**DATASET EXCERPT**
++++++++
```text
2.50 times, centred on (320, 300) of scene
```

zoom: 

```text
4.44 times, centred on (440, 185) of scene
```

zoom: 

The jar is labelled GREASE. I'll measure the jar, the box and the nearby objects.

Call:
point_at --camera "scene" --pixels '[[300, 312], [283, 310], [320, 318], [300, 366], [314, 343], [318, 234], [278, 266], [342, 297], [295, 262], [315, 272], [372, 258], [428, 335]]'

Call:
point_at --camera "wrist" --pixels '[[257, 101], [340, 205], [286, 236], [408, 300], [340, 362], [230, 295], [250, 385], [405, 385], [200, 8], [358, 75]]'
++++++++
Please repeat the material above, word for word and in full.

**FINAL ANSWER**
```text
2.50 times, centred on (320, 300) of scene
```

zoom: 

```text
4.44 times, centred on (440, 185) of scene
```

zoom: 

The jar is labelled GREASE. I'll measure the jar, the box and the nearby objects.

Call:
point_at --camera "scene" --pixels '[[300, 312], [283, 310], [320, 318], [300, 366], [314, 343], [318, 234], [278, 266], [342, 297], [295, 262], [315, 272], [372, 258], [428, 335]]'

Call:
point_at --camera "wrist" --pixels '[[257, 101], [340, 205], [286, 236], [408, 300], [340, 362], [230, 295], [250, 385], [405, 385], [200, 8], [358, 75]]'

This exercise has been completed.